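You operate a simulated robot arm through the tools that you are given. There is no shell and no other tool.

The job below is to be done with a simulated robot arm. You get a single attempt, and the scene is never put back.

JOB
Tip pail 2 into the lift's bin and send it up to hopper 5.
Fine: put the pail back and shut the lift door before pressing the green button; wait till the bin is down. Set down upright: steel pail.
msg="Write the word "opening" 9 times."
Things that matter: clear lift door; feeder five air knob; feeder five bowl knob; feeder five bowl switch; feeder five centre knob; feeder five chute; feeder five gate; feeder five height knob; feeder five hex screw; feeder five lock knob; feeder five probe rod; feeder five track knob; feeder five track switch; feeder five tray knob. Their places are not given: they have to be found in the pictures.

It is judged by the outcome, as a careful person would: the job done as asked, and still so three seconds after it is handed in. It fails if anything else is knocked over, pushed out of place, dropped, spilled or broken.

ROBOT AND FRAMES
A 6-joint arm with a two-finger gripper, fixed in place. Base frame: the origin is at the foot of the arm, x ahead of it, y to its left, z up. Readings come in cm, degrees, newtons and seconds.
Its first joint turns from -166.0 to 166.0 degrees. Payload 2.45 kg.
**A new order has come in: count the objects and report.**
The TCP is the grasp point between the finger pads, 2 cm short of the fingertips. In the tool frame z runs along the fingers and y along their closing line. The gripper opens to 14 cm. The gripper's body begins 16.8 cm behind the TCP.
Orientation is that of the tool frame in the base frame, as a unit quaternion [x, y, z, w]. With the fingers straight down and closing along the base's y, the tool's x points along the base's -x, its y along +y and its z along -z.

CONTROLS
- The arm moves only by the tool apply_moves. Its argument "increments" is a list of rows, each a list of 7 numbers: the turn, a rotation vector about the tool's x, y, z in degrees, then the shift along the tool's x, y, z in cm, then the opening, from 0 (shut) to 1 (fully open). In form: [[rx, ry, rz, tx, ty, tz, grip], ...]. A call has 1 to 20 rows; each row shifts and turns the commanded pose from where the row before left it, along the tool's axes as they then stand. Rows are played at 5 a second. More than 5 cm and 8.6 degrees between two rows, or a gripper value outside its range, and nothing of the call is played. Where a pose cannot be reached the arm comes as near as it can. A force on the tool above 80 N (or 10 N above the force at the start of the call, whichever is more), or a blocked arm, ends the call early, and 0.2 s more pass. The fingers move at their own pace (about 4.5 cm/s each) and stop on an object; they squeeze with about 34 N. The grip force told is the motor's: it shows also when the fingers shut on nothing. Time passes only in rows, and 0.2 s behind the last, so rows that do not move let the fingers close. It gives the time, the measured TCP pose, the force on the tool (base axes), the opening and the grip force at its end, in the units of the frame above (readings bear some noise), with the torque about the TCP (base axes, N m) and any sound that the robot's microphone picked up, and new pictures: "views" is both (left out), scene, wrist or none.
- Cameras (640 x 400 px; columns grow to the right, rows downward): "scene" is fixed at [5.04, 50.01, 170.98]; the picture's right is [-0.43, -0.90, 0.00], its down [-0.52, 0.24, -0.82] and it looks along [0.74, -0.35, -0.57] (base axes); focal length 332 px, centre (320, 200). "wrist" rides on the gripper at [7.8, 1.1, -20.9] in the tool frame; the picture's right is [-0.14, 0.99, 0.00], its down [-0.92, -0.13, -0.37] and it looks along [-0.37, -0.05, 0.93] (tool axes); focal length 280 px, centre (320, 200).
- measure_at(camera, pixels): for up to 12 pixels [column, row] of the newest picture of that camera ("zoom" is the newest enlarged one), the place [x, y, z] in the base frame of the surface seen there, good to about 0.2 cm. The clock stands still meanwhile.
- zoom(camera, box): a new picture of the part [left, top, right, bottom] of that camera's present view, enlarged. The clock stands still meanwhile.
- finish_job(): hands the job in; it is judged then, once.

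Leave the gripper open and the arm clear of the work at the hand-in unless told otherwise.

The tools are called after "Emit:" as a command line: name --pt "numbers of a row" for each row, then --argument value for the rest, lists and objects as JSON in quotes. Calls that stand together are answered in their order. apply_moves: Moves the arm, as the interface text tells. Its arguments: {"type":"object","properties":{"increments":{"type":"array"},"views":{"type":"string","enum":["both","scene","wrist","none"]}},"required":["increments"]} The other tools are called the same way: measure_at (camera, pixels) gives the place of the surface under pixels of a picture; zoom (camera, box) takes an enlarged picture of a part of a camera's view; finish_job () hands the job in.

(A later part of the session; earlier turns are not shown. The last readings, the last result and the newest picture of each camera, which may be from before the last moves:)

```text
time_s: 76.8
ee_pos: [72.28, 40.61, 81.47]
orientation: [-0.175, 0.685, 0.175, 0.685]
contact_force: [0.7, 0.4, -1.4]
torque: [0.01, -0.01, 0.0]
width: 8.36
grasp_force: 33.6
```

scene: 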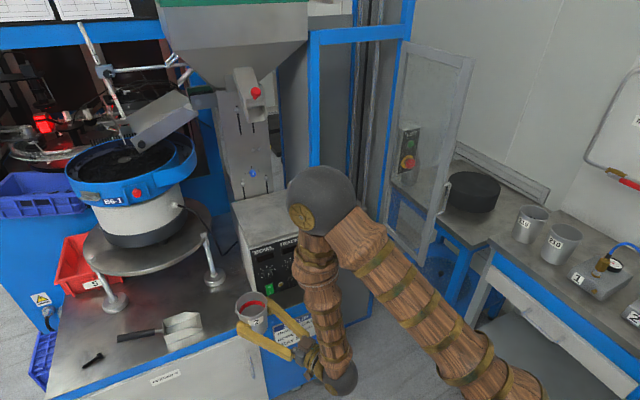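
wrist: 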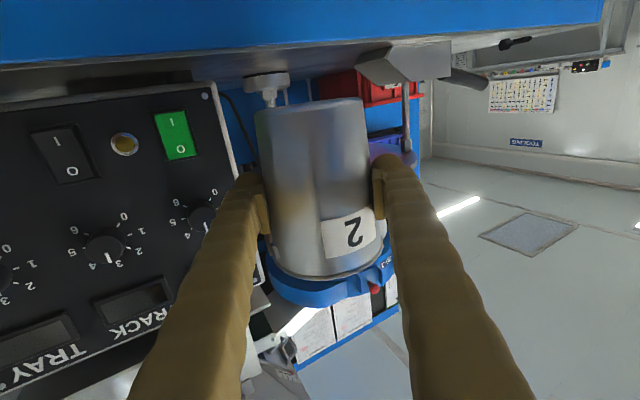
######
Reproduce the data above in full, exactly as it is, with the pictures left out.

§ **Answer to the problem**
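You operate a simulated robot arm through the tools that you are given. There is no shell and no other tool.

The job below is to be done with a simulated robot arm. You get a single attempt, and the scene is never put back.

JOB
Tip pail 2 into the lift's bin and send it up to hopper 5.
Fine: put the pail back and shut the lift door before pressing the green button; wait till the bin is down. Set down upright: steel pail.
msg="Write the word "opening" 9 times."
Things that matter: clear lift door; feeder five air knob; feeder five bowl knob; feeder five bowl switch; feeder five centre knob; feeder five chute; feeder five gate; feeder five height knob; feeder five hex screw; feeder five lock knob; feeder five probe rod; feeder five track knob; feeder five track switch; feeder five tray knob. Their places are not given: they have to be found in the pictures.

It is judged by the outcome, as a careful person would: the job done as asked, and still so three seconds after it is handed in. It fails if anything else is knocked over, pushed out of place, dropped, spilled or broken.

ROBOT AND FRAMES
A 6-joint arm with a two-finger gripper, fixed in place. Base frame: the origin is at the foot of the arm, x ahead of it, y to its left, z up. Readings come in cm, degrees, newtons and seconds.
Its first joint turns from -166.0 to 166.0 degrees. Payload 2.45 kg.
**A new order has come in: count the objects and report.**
The TCP is the grasp point between the finger pads, 2 cm short of the fingertips. In the tool frame z runs along the fingers and y along their closing line. The gripper opens to 14 cm. The gripper's body begins 16.8 cm behind the TCP.
Orientation is that of the tool frame in the base frame, as a unit quaternion [x, y, z, w]. With the fingers straight down and closing along the base's y, the tool's x points along the base's -x, its y along +y and its z along -z.

CONTROLS
- The arm moves only by the tool apply_moves. Its argument "increments" is a list of rows, each a list of 7 numbers: the turn, a rotation vector about the tool's x, y, z in degrees, then the shift along the tool's x, y, z in cm, then the opening, from 0 (shut) to 1 (fully open). In form: [[rx, ry, rz, tx, ty, tz, grip], ...]. A call has 1 to 20 rows; each row shifts and turns the commanded pose from where the row before left it, along the tool's axes as they then stand. Rows are played at 5 a second. More than 5 cm and 8.6 degrees between two rows, or a gripper value outside its range, and nothing of the call is played. Where a pose cannot be reached the arm comes as near as it can. A force on the tool above 80 N (or 10 N above the force at the start of the call, whichever is more), or a blocked arm, ends the call early, and 0.2 s more pass. The fingers move at their own pace (about 4.5 cm/s each) and stop on an object; they squeeze with about 34 N. The grip force told is the motor's: it shows also when the fingers shut on nothing. Time passes only in rows, and 0.2 s behind the last, so rows that do not move let the fingers close. It gives the time, the measured TCP pose, the force on the tool (base axes), the opening and the grip force at its end, in the units of the frame above (readings bear some noise), with the torque about the TCP (base axes, N m) and any sound that the robot's microphone picked up, and new pictures: "views" is both (left out), scene, wrist or none.
- Cameras (640 x 400 px; columns grow to the right, rows downward): "scene" is fixed at [5.04, 50.01, 170.98]; the picture's right is [-0.43, -0.90, 0.00], its down [-0.52, 0.24, -0.82] and it looks along [0.74, -0.35, -0.57] (base axes); focal length 332 px, centre (320, 200). "wrist" rides on the gripper at [7.8, 1.1, -20.9] in the tool frame; the picture's right is [-0.14, 0.99, 0.00], its down [-0.92, -0.13, -0.37] and it looks along [-0.37, -0.05, 0.93] (tool axes); focal length 280 px, centre (320, 200).
- measure_at(camera, pixels): for up to 12 pixels [column, row] of the newest picture of that camera ("zoom" is the newest enlarged one), the place [x, y, z] in the base frame of the surface seen there, good to about 0.2 cm. The clock stands still meanwhile.
- zoom(camera, box): a new picture of the part [left, top, right, bottom] of that camera's present view, enlarged. The clock stands still meanwhile.
- finish_job(): hands the job in; it is judged then, once.

Leave the gripper open and the arm clear of the work at the hand-in unless told otherwise.

The tools are called after "Emit:" as a command line: name --pt "numbers of a row" for each row, then --argument value for the rest, lists and objects as JSON in quotes. Calls that stand together are answered in their order. apply_moves: Moves the arm, as the interface text tells. Its arguments: {"type":"object","properties":{"increments":{"type":"array"},"views":{"type":"string","enum":["both","scene","wrist","none"]}},"required":["increments"]} The other tools are called the same way: measure_at (camera, pixels) gives the place of the surface under pixels of a picture; zoom (camera, box) takes an enlarged picture of a part of a camera's view; finish_job () hands the job in.

(A later part of the session; earlier turns are not shown. The last readings, the last result and the newest picture of each camera, which may be from before the last moves:)

```text
time_s: 76.8
ee_pos: [72.28, 40.61, 81.47]
orientation: [-0.175, 0.685, 0.175, 0.685]
contact_force: [0.7, 0.4, -1.4]
torque: [0.01, -0.01, 0.0]
width: 8.36
grasp_force: 33.6
```

scene: 
wrist: 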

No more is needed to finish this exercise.